▶ [What is asked]:
Your task is to output the data exactly as it stands.

▶ [Recorded information]:

==*==

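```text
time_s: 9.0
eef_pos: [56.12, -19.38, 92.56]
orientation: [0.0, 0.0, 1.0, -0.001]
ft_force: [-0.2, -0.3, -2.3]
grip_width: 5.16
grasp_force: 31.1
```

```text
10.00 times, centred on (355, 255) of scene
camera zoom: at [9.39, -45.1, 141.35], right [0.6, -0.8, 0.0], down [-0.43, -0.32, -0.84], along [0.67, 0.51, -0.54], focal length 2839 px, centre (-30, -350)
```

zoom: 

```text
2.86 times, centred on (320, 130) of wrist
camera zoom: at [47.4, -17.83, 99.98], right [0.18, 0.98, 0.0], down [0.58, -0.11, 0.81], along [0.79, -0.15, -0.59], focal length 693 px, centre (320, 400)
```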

==*==

▶ [Answer to this task]:
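```text
time_s: 9.0
eef_pos: [56.12, -19.38, 92.56]
orientation: [0.0, 0.0, 1.0, -0.001]
ft_force: [-0.2, -0.3, -2.3]
grip_width: 5.16
grasp_force: 31.1
```

```text
10.00 times, centred on (355, 255) of scene
camera zoom: at [9.39, -45.1, 141.35], right [0.6, -0.8, 0.0], down [-0.43, -0.32, -0.84], along [0.67, 0.51, -0.54], focal length 2839 px, centre (-30, -350)
```

zoom: 

```text
2.86 times, centred on (320, 130) of wrist
camera zoom: at [47.4, -17.83, 99.98], right [0.18, 0.98, 0.0], down [0.58, -0.11, 0.81], along [0.79, -0.15, -0.59], focal length 693 px, centre (320, 400)
```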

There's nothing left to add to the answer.